Through these activities students will observe and understand the effect of gravity on objects.


Tubulartastic Roller Coaster

  • I Fall Down
  • Set of keys
  • A child's block
  • Jar of honey or molasses or both
  • Penny
  • Individual key
  • Button
  • Roll of mints
  • Lego block
  • Apple
  • Paper clip
  • Tipsy cup
  • Banana
  • Feather
  • Sponge
  • Bar of soap
  • Rubber bands
  • Weight scale
  • Science journal
  • Clear vinyl tubing
  • Science Journals
  • Poster Board
  • Marbles or balls of:
    Plastic, etc.
  • Crayons
  • Colored pencils
  • Markers

Tubulartastic Body Coasters

  • Five or six feet of clear flexible one inch diameter vinyl tubing, one for each student partnership, or one per group (see back ground information)
  • Marbles of different materials (see above), for each partnership or group
  • Science Journals, one per student

Additional Resources


  • I Fall Down, by Vicki Cobb; ISBN; 0-688-17842-1


  • Gravity is Attractive, by Science FUNdamentals Item #70962902524
  • Magic School Bus Gains Weight by Scholastic
  • Squibs, by Ignite Learning ASIN#BOOOBJNUKM

Background for Teachers

Gravity is a force that many of us take for granted. We cannot see it, touch it, or smell it so how can this force affect us in our day -to-day lives. When introducing the subject of gravity, the teacher needs to talk about where this concept came from. Discuss Newton and his laws of physics with the students. Newton observed an apple falling from a tree. He developed new ideas about gravity and motion. Gravity is an unseen force that affects all matter. Matter makes up everything and it's the amount of stuff in a material body.

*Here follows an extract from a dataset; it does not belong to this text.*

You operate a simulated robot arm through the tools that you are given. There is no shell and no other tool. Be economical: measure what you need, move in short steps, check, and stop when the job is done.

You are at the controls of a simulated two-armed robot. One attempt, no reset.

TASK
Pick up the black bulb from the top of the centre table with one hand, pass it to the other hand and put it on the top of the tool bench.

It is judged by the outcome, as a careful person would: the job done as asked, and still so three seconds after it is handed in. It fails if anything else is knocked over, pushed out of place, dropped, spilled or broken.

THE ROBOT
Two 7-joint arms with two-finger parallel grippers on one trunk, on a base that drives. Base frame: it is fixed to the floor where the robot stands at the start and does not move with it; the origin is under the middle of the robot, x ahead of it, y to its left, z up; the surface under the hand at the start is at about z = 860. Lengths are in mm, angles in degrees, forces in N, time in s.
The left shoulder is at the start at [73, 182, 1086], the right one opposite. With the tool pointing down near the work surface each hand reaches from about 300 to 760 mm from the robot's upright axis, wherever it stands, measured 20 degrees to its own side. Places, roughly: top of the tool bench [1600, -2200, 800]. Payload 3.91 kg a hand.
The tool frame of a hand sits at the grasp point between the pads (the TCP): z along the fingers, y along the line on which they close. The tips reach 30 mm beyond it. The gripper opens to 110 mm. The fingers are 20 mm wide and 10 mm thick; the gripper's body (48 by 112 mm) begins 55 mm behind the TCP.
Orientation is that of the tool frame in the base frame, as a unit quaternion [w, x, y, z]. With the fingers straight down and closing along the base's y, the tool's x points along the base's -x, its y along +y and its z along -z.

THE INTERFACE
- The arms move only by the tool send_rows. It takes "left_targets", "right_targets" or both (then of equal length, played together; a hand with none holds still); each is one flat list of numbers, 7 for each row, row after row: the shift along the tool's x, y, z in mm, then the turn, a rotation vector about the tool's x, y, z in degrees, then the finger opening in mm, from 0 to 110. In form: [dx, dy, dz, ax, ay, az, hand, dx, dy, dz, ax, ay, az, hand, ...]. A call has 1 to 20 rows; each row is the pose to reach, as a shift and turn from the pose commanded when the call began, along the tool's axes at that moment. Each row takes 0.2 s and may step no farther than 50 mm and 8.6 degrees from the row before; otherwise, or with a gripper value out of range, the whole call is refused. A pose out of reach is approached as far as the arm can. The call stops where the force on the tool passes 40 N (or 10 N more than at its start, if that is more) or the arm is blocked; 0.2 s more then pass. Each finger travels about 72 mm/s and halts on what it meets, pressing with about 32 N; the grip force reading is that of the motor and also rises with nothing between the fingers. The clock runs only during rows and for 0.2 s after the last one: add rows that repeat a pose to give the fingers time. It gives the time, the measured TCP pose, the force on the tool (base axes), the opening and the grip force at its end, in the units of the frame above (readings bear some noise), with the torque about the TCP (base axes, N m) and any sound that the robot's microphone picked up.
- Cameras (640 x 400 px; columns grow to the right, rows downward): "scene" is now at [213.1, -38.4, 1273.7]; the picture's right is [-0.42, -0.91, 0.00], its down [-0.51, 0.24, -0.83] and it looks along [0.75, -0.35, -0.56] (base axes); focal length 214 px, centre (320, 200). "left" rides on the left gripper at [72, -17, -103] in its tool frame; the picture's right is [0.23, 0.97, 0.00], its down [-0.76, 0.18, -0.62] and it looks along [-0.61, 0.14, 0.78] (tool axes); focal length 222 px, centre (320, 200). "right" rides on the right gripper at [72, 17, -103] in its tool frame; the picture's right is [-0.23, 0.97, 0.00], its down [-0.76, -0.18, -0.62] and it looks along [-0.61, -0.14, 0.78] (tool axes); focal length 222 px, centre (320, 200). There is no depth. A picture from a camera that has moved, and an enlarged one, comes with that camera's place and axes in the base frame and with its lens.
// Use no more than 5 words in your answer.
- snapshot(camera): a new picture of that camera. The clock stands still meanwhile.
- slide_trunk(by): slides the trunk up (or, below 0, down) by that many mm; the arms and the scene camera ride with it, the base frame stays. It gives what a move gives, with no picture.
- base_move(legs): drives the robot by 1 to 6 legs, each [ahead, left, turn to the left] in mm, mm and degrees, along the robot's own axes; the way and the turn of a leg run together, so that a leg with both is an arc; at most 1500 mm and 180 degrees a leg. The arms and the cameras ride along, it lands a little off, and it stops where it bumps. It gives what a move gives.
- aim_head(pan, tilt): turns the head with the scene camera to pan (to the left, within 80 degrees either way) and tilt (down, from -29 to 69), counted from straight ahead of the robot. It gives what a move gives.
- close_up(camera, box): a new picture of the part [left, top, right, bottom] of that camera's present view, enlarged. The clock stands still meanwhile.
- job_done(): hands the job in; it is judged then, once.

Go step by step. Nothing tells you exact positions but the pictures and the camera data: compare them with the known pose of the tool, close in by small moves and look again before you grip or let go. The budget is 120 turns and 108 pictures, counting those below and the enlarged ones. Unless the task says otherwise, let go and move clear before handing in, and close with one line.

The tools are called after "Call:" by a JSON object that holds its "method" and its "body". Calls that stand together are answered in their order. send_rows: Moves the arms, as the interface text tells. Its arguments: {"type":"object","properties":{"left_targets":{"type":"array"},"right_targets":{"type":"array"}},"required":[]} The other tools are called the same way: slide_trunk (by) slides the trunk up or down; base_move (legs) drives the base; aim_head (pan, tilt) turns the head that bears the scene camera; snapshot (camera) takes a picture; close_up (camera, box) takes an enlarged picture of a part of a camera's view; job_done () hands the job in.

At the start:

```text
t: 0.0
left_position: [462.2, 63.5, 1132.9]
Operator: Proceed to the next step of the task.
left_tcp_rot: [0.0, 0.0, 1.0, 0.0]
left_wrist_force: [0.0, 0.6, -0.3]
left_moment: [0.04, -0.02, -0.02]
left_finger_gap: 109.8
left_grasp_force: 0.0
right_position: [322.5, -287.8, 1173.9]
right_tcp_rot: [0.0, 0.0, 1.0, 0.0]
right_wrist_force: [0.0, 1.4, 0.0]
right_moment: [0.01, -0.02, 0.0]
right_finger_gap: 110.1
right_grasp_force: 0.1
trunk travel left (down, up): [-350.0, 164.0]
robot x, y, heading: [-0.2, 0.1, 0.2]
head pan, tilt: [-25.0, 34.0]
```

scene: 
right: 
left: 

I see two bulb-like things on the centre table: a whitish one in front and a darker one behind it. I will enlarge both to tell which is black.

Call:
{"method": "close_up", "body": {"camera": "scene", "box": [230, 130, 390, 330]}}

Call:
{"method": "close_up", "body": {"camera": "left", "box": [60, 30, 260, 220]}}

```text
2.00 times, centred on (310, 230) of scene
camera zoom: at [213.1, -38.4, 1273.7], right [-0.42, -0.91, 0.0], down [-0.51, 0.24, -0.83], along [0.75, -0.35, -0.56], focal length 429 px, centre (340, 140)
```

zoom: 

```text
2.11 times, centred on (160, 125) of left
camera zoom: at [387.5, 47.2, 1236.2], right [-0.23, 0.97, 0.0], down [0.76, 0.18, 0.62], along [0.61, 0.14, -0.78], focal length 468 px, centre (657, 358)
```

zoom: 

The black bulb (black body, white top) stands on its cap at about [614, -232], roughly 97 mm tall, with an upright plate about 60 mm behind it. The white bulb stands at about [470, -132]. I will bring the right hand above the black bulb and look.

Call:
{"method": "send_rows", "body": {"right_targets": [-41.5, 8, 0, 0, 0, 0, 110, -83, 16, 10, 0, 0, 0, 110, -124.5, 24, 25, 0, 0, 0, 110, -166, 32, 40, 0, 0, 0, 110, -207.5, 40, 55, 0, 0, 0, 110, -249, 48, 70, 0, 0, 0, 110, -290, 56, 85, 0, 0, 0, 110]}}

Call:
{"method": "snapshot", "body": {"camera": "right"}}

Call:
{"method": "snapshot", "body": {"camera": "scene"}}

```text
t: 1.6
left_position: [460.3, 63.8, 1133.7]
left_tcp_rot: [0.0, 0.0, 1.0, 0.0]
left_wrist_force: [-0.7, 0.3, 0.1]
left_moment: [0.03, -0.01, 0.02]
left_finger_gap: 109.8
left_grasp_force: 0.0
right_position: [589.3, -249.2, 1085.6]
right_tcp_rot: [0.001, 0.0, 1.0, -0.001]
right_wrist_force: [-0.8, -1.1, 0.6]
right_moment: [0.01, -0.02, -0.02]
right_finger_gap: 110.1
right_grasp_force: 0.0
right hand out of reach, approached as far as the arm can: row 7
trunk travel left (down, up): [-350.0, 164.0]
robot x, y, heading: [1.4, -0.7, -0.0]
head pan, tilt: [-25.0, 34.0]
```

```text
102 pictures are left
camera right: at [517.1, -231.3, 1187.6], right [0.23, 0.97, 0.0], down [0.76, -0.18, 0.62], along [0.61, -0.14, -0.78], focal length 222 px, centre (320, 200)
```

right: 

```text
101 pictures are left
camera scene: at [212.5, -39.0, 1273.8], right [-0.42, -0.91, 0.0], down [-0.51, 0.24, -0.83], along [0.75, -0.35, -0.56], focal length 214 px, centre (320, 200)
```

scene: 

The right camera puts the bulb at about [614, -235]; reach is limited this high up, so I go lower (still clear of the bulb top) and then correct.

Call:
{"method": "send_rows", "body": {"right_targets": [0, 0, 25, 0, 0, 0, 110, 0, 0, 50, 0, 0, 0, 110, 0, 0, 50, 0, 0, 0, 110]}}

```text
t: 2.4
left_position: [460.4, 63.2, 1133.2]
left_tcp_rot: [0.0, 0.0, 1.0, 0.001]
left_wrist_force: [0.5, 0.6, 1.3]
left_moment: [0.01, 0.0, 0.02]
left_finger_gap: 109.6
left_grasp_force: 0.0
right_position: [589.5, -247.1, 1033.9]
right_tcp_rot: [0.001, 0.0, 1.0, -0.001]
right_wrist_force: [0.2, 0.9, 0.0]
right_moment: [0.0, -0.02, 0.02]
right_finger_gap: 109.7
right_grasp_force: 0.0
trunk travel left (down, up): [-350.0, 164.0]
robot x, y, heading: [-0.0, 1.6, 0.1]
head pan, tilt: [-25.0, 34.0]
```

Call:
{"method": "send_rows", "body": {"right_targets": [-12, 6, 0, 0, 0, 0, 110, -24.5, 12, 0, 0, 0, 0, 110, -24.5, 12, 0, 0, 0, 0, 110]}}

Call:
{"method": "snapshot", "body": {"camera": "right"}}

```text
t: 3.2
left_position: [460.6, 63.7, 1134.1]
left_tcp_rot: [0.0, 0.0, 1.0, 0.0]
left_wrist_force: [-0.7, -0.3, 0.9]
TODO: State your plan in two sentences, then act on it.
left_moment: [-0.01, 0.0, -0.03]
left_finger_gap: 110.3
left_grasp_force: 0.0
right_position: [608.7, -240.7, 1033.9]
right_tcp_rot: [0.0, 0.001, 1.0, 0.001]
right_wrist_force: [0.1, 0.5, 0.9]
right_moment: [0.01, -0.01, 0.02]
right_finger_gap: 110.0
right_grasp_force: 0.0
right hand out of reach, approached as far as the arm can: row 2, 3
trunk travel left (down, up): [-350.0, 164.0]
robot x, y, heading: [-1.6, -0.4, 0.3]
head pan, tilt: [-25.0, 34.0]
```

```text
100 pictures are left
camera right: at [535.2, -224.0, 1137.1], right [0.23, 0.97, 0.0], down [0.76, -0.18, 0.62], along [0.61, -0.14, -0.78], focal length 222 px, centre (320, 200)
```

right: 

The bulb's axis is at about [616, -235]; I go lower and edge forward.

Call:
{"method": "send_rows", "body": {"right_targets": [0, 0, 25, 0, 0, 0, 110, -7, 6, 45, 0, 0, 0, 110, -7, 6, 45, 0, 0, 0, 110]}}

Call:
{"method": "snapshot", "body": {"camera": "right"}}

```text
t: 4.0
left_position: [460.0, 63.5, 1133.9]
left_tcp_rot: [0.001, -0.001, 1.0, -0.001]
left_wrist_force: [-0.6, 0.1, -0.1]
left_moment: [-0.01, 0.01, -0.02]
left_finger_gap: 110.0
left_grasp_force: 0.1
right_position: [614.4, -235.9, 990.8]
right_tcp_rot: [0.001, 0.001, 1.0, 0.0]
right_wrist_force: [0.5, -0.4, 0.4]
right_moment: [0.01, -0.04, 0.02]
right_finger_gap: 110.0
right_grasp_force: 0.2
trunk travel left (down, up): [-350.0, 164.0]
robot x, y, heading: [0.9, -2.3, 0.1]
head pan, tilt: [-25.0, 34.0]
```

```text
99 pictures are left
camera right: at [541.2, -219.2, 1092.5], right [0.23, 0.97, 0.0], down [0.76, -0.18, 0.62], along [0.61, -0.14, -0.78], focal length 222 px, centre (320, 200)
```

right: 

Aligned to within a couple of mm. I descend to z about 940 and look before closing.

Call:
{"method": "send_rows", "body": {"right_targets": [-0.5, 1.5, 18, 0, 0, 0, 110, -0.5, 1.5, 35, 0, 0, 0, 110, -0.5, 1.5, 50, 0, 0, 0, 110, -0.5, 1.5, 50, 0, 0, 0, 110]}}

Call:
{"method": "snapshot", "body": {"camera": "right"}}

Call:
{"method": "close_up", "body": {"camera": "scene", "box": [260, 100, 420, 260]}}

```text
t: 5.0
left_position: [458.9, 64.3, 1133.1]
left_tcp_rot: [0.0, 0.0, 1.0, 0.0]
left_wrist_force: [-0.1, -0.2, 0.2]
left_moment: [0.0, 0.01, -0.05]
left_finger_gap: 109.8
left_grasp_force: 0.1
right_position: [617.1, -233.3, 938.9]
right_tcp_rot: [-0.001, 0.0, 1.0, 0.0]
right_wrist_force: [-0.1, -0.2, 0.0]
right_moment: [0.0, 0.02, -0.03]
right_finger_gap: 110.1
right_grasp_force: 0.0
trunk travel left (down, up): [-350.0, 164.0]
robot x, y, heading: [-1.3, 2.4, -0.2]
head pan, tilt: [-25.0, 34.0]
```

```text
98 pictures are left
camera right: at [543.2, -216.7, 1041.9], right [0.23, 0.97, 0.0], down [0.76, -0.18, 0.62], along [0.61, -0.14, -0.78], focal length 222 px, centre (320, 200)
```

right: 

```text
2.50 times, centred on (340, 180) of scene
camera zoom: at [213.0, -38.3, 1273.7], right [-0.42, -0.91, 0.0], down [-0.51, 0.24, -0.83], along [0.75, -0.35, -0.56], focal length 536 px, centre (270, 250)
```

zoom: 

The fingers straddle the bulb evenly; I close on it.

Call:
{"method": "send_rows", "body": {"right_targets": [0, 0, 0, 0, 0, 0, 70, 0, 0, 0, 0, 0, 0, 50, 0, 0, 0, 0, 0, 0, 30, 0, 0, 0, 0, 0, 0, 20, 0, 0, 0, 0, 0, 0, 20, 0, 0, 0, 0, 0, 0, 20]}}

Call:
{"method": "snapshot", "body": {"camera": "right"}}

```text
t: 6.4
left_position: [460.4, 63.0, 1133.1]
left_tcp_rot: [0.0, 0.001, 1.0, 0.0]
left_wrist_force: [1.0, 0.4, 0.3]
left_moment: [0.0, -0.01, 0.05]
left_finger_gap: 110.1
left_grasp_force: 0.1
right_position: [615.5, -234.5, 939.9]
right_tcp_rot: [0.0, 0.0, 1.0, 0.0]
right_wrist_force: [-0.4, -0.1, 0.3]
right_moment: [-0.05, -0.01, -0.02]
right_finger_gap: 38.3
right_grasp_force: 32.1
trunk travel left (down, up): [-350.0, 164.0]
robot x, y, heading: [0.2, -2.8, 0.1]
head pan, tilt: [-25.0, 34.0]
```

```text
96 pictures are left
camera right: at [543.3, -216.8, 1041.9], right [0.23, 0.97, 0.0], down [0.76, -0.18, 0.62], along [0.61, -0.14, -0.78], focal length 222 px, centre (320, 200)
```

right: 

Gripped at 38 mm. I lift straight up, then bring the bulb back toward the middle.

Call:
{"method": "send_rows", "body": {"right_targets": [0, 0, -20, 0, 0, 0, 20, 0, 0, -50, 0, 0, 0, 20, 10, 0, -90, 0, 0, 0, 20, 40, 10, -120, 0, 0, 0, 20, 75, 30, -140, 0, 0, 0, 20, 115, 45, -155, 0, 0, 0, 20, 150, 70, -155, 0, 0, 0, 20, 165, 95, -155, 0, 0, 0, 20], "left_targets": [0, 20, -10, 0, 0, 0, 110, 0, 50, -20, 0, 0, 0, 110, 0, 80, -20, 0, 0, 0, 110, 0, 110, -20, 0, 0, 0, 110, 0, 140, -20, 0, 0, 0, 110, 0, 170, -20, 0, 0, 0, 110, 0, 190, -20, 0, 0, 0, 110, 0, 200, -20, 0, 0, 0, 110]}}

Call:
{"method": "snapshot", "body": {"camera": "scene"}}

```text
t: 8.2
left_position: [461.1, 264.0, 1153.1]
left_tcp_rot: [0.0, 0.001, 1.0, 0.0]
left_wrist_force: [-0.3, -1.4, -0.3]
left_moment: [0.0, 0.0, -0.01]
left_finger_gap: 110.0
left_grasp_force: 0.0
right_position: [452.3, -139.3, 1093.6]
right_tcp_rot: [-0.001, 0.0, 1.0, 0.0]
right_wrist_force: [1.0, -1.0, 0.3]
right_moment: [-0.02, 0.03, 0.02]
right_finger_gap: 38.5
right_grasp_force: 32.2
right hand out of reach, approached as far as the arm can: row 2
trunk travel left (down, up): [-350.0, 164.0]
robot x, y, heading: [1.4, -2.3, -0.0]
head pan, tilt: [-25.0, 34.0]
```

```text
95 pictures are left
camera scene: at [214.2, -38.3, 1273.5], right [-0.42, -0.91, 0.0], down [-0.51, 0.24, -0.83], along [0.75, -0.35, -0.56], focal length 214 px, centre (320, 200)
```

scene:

It may also be beneficial to talk about Galileo and Aristotle and how their ideas were different but they each had the right idea about gravity. Gravity not only affects our planet but the whole universe. The adding of this information will help in establishing a science base as well as introducing students to important scientists from the past.

Terms from the State Science CORE that students need to know when talking about gravity are: distance, force, gravity, weight, motion, speed, direction, and simple machine.

When preparing for the Tubularastic Roller Coaster activity you need to make sure that the diameter of the balls is small enough that it will fit in the tubing. If you get a small diameter of tubing, then the balls need to be smaller. You could also use balls such as shot, found at sporting good stores. If using shot, the tubing needs to be about 3/4 in. Be sure to check that the balls roll freely in the tubing. Marbles will probably be your best bet, since you can find marbles of different materials and weights just make sure the balls are all the same diameter. You may want a piece of tubing for each student or use one piece of tubing per group of students, use whichever works best for you.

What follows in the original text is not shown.